This is a very good article. There is plenty to disagree with, but I agree entirely with this excerpt:
Or take the current promiscuous use of the term “white supremacist.” We used to know what that meant. It meant advocates and practitioners of slavery, believers in the right of white people to rule over all others, subscribers to a theory of a master race, Jim Crow supporters, George Wallace voters. But it is now routinely used on the left to mean, simply, racism in a multicultural America, in which European-Americans are a fast-evaporating ethnic majority. It’s a term that implies there is no difference in race relations between America today and America in, say, the 1830s or the 1930s. This rhetoric is not just untrue, it is dangerous. It wins no converts, and when actual white supremacists march in the streets, you have no language left to describe them as any different from, say, all Trump supporters, including the 13 percent of black men who voted for him.
Compare my Is Every Racist a White Supremacist?
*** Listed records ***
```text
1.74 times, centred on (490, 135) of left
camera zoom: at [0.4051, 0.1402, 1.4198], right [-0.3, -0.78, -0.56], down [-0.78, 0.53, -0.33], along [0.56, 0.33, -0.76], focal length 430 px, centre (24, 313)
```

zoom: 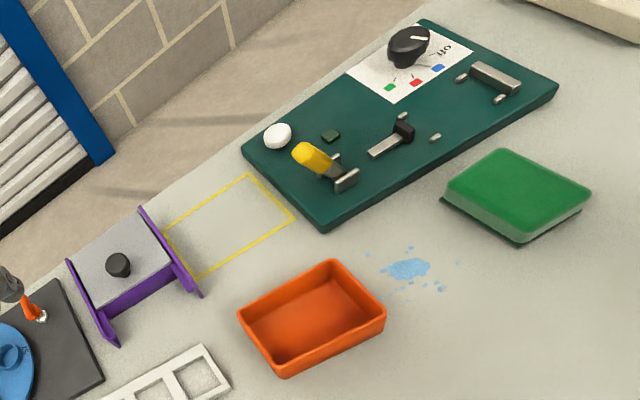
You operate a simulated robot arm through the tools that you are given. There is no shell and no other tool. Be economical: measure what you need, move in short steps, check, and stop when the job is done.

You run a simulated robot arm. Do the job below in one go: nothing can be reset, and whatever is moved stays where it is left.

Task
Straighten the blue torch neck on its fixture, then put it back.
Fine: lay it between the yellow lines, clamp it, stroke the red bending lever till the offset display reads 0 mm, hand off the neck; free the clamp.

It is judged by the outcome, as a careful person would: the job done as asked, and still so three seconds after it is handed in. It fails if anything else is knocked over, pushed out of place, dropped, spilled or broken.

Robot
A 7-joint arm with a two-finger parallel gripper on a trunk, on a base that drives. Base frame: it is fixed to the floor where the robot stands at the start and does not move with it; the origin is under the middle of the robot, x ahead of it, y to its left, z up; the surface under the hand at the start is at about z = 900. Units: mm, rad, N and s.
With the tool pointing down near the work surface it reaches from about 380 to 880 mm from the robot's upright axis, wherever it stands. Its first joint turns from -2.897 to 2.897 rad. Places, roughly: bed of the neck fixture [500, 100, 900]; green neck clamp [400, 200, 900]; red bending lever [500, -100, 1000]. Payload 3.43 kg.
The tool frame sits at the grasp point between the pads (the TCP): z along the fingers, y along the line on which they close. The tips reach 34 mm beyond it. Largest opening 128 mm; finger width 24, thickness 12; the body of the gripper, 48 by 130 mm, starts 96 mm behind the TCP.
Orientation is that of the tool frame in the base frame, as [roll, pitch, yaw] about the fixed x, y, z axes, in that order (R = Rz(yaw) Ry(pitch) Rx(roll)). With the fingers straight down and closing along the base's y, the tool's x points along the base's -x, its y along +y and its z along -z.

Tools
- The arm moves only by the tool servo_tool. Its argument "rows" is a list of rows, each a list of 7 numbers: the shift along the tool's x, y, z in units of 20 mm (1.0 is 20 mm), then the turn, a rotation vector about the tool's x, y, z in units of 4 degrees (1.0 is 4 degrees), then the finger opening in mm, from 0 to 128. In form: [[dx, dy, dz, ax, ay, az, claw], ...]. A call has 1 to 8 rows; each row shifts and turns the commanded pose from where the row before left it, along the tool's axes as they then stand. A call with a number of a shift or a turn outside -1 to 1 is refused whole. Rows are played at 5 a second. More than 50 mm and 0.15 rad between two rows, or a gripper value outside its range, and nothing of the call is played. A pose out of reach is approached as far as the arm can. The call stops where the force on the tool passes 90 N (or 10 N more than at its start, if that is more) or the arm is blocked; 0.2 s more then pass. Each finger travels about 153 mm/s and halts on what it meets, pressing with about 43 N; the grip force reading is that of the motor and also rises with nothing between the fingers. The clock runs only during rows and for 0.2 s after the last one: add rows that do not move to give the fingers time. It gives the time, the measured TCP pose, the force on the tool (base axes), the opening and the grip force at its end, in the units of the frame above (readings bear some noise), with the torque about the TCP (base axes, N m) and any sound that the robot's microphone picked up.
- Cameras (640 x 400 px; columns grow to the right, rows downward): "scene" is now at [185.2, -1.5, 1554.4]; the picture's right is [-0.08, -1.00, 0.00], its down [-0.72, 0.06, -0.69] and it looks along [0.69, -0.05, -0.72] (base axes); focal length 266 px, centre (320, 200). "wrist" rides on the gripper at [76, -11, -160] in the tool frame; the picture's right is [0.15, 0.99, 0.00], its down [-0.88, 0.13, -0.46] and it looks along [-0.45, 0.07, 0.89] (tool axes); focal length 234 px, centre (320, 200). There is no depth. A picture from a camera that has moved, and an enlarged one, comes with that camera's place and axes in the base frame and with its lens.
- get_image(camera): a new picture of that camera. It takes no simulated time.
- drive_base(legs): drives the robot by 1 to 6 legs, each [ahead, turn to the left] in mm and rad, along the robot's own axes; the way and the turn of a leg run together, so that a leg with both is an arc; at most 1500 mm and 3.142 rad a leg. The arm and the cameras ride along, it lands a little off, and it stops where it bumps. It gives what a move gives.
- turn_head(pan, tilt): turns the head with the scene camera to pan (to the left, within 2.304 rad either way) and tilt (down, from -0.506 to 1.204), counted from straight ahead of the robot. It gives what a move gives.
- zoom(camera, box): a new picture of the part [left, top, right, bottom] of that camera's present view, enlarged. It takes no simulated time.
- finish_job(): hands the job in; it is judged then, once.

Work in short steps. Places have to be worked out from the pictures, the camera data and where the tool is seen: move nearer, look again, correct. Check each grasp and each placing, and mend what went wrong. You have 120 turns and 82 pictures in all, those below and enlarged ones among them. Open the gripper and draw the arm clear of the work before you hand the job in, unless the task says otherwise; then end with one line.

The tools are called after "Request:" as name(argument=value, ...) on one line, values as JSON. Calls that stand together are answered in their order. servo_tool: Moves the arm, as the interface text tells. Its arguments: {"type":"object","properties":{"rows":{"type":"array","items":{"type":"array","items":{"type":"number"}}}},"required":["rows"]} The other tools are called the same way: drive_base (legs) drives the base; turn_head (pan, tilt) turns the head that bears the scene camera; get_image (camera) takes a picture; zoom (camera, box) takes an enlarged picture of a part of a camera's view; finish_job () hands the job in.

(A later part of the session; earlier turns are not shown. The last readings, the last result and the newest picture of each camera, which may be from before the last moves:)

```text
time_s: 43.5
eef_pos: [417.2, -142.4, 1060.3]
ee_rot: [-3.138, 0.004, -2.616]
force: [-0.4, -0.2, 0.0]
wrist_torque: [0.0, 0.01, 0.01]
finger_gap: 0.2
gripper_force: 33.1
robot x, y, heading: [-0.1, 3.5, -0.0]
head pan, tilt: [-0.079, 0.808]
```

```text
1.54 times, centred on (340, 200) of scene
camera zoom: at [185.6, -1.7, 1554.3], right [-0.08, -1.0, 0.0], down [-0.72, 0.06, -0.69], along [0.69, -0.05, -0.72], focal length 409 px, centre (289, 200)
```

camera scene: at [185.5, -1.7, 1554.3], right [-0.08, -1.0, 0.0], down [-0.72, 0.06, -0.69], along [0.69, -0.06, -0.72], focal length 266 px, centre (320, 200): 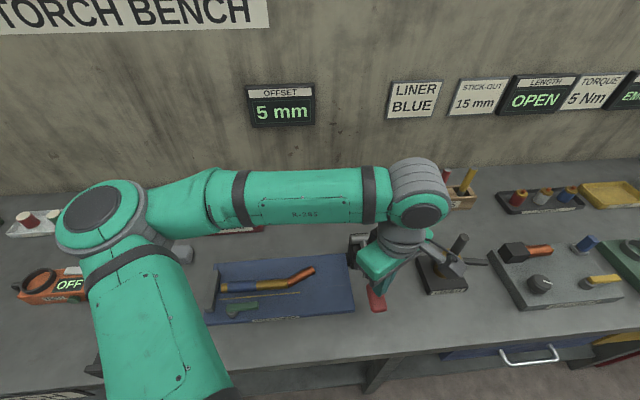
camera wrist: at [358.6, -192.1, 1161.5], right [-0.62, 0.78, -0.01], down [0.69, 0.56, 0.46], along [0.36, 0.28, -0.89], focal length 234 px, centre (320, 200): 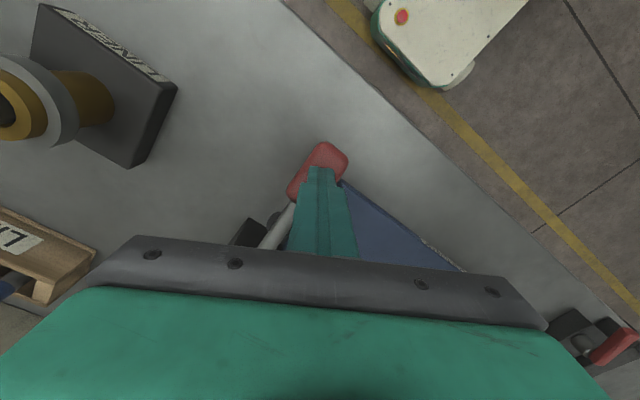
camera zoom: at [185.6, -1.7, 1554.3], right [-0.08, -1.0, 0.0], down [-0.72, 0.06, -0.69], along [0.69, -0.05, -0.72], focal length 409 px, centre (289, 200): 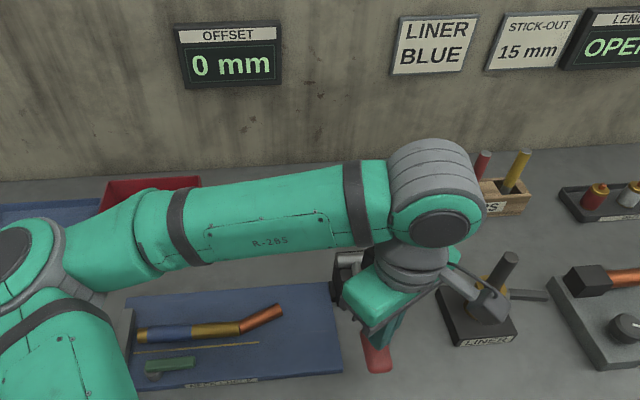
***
Sullivan also deserves praise for pointing out the excesses of Ta-Nehisi Coates:
He remains a vital voice, but in more recent years, a somewhat different one. His mood has become much gloomier. He calls the Obama presidency a “tragedy,” and describes many Trump supporters as “not so different from those same Americans who grin back at us in lynching photos.” He’s written about how watching cops and firefighters enter the smoldering World Trade Center instantly reminded him of cops mistreating blacks: They “were not human to me.” In his latest essay in the Atlantic, analyzing why Donald Trump won the last election, he dismisses any notion that economic distress might have played a role as “empty” and ignores other factors, such as Hillary Clinton’s terrible candidacy, the populist revolt against immigration that had become a potent force across the West, and the possibility that the pace of social change might have triggered a backlash among traditionalists. No, there was one meaningful explanation only: white supremacism. And those who accept, as I do, that racism was indeed a big part of the equation but also saw other factors at work were simply luxuriating in our own white privilege because we are never under “racism’s boot.”